CIT has become a customer to itself as to what it originally started as a "factoring company." It has become the government's sacrificial lamb of the commercial finance industry.
In its second quarter SEC filing, a 152 page event, "Funding and Liquidity Updates" takes three pages, page 42-45, and "Risk Factors" takes eight pages, page 83-93.
This is by no means a synopsis or even a "study," as the entire 152 page PDF follows for readers who want to take the time to read the filing in entirety. Here are excerpts, which the title aptly labels "baggage:"
"Given the accelerated economic downturn and its deepening impact on our customers and credit exposures, combined with our inability to make significant progress on lowering funding costs, we do not expect to return to profitability during 2009."
"The Credit Facility contains provisions (i) requiring the Company and the Steering Committee to work together in good faith to promptly develop a mutually acceptable restructuring plan for the Company and its Subsidiaries and (ii) requiring the Company to adopt a restructuring plan acceptable to the majority in number of the Steering Committee by October 1, 2009. The Company currently expects to complete development of and begin executing on the restructuring plan prior to October 1."
"In aerospace, we continued to perform well given the global economic recession. High lease rates, (negotiated during the peak of the cycle) have mitigated the impact of some industry softness primarily from certain Mexican airlines, whose passenger loads were impacted by health concerns resulting from the swine flu outbreak. At June 30, 2009, our commercial aircraft portfolio was fully utilized. For the remainder of the year we expect pressure on margin, reflecting softened lease rates on new deliveries and newly remarketed aircraft; and on asset sale gains, as continued illiquidity in the market impacts buyers and their ability to finance used aircraft."
"Rail continued to experience deteriorating lease rates and utilization. As leases expire, fewer cars are being renewed, and those that are renewed are done so at lower rates and periods. Keeping rail cars on lease continues to be a priority; we ended the second quarter at 91% utilization. We will continue to deploy a strategy where keeping cars on lease takes priority as we look to best positioning our cars for a market recovery and cycle turning point. Other income opportunities have been extremely limited as there is virtually no secondary market for discrete rail car sales. Also, our ability to scrap cars has been severely hampered due to lower scrap steel prices."
"On July 13, 2009, Microsoft Corporation notified CIT that they were terminating its vendor finance program agreement with the Company. Existing finance leases as of June 30, 2009 totaled approximately $649 million. The termination of the vendor finance program is not expected to have a material impact on the Company's net income for 2009."
"The Company does not include in the previous table unused cancelable lines of credit to customers in connection with select third-party vendor programs, which may be used solely to finance additional product purchases.

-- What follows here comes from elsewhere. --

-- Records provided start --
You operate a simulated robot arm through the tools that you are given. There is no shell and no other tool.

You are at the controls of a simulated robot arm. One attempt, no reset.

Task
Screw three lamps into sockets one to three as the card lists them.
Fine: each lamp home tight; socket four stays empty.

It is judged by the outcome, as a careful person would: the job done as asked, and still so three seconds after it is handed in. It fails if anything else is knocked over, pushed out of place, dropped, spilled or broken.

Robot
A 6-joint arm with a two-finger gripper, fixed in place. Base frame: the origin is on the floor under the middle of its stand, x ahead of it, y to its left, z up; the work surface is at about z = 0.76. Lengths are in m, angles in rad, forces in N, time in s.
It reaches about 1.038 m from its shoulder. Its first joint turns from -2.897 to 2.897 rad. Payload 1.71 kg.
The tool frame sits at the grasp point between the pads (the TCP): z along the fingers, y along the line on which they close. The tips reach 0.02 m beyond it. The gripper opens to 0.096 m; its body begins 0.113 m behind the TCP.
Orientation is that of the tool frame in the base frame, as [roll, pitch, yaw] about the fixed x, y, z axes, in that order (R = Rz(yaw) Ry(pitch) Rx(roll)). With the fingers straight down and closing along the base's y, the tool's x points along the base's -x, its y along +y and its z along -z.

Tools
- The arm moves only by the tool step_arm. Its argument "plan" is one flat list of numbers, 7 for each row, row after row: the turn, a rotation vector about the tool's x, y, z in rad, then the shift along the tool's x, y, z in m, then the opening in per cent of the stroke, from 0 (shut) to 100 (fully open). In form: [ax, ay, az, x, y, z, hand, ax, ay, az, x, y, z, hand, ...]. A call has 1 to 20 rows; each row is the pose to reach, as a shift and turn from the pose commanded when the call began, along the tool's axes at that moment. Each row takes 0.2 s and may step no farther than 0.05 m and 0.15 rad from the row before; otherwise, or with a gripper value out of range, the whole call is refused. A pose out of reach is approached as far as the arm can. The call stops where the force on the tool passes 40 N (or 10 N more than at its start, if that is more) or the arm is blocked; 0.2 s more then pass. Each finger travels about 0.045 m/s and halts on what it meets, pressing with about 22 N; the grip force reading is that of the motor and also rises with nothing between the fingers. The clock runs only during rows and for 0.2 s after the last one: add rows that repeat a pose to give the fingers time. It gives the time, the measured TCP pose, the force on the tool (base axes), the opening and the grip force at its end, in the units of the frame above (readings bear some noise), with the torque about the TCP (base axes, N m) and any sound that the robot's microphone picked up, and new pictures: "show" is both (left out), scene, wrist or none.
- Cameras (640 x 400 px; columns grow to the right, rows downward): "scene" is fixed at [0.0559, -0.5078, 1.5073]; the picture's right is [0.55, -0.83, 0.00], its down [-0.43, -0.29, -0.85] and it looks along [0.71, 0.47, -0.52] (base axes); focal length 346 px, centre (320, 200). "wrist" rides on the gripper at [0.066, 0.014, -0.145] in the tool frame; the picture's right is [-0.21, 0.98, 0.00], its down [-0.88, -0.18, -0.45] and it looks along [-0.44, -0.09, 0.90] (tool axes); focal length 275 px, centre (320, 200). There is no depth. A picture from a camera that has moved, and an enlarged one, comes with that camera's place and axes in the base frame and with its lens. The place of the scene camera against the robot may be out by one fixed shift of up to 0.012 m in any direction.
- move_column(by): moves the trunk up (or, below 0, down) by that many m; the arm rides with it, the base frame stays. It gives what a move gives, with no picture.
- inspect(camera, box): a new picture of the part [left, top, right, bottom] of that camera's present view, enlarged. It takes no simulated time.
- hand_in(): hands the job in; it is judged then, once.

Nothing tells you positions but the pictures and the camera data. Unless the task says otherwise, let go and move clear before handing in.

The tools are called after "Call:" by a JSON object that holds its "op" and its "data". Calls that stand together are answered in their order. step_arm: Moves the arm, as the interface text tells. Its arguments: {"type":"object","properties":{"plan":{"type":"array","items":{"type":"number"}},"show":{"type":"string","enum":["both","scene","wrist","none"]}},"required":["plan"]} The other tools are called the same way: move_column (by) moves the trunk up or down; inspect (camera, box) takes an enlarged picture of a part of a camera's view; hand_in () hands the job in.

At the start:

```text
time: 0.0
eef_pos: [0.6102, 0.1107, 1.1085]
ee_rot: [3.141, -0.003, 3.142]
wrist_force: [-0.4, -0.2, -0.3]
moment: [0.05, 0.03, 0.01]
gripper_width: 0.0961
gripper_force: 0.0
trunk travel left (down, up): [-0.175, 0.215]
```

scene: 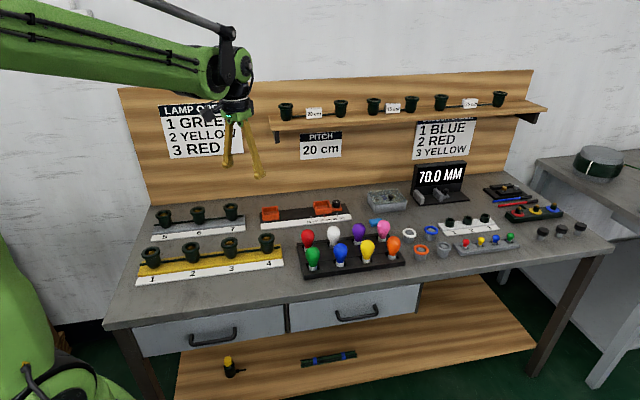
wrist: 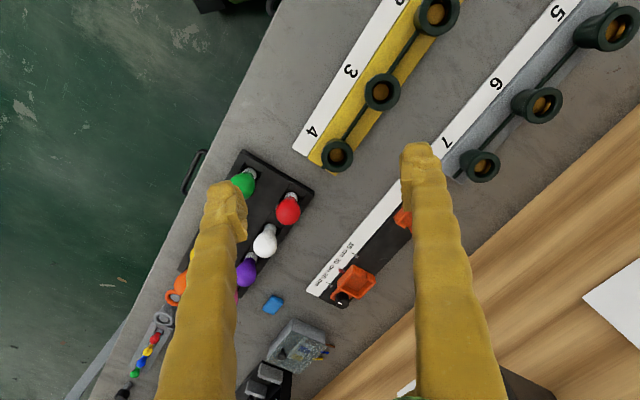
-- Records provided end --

These uncommitted lines of credit can be reduced or canceled by CIT at any time without notice. Management's experience indicates that customers related to vendor programs typically do not seek to exercise their entire available line of credit at any point in time. These lines of credit include vendor finance programs for Dell customers."

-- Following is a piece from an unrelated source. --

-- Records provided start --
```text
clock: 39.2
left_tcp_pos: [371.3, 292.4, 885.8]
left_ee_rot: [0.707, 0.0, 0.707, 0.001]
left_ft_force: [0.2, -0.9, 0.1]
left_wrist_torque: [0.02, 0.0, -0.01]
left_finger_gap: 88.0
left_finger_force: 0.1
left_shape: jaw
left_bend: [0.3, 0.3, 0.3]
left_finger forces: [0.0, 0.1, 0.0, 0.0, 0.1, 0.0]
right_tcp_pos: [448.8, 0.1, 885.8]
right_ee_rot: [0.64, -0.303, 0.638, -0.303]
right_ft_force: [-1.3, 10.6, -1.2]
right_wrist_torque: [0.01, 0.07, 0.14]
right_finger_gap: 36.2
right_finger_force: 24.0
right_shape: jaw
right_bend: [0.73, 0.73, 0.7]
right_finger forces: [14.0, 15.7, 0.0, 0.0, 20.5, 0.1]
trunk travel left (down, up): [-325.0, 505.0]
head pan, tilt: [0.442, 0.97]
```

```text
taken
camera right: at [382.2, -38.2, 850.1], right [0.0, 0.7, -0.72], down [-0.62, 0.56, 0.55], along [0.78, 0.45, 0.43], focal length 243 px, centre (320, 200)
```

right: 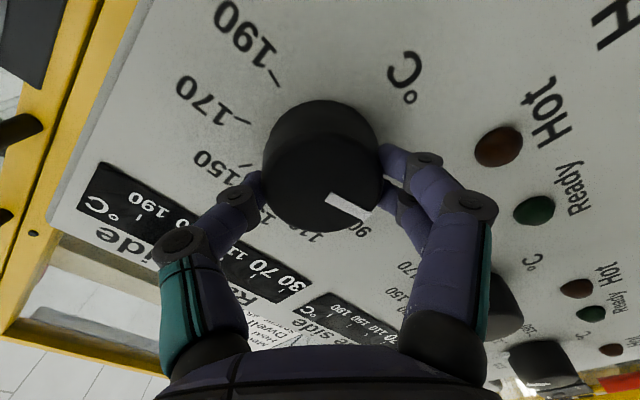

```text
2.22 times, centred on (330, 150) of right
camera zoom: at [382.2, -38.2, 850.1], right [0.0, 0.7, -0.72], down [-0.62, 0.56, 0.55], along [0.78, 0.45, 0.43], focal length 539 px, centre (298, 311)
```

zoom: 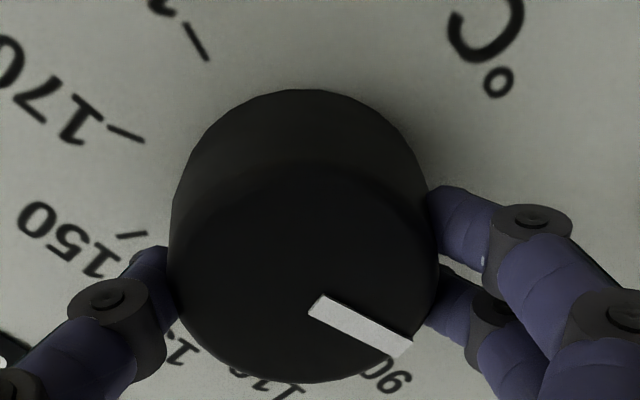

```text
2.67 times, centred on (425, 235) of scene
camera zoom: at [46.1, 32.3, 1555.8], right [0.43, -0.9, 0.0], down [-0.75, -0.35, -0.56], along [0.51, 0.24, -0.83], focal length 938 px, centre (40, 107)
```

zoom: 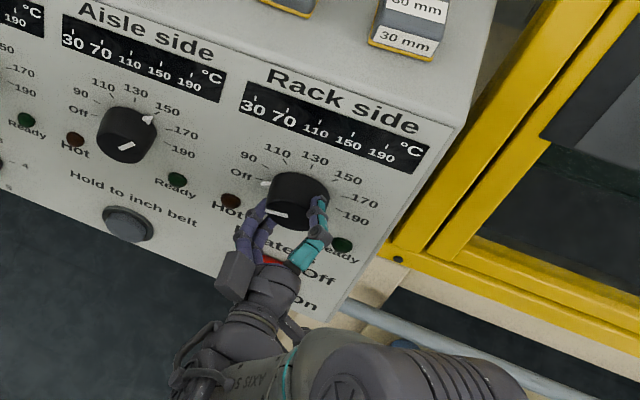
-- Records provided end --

"Until December 31, 2007, CIT was a partner with Dell Inc. ("Dell") in Dell Financial Services L.P. ("DFS"), a joint venture that offered financing to Dell's customers. The joint venture provided Dell with financing and leasing capabilities that were complementary to its product offerings and provided CIT with a source of new financings. In December 2007, Dell exercised its right to buy CIT's interest and the Company sold its 30% ownership interest in the DFS joint venture. We maintain the right to provide 25% (of sales volume) funding to DFS in 2009. We also retain the vendor finance programs for Dell's customers in Canada and in more than 40 countries outside the United States that are not affected by Dell's purchase of our DFS interest. CIT has certain recourse to DFS on defaulted contracts. Financing and leasing assets related to the DFS program included in the CIT Consolidated Balance Sheet (but excluding certain related international receivables originated directly by CIT) were approximately $1.9 billion at June 30, 2009 and $2.2 billion at December 31, 2008. Securitized assets included in owned and securitized assets were approximately $0.1 billion at June 30, 2009 and $0.2 billion at December 31, 2008. CIT also has a joint venture arrangement with Snap-on Incorporated ("Snap-on") that has a similar business purpose and model to the DFS arrangement described above, including limited credit recourse on defaulted receivables. In July 2009, Snap-on notified CIT that it was terminating the joint venture agreement, which had been scheduled to terminate January 2010. Under the terms of the agreement, Snap-On will acquire CIT's interest in the joint venture for a payment of approximately $8 million and will continue to service the portfolio owned by CIT. The termination of the joint venture is not expected to have a material impact on CIT's origination volume, asset levels or net income prior to the first or second quarter of 2010. CIT and Snap-on have 50% ownership interests, 50% board of directors' representation, and share income and losses equally. The Snap-on joint venture is accounted for under the equity method and is not consolidated in CIT's financial statements. Financing and leasing assets were approximately $1.0 billion at both June 30, 2009 and December 31, 2008."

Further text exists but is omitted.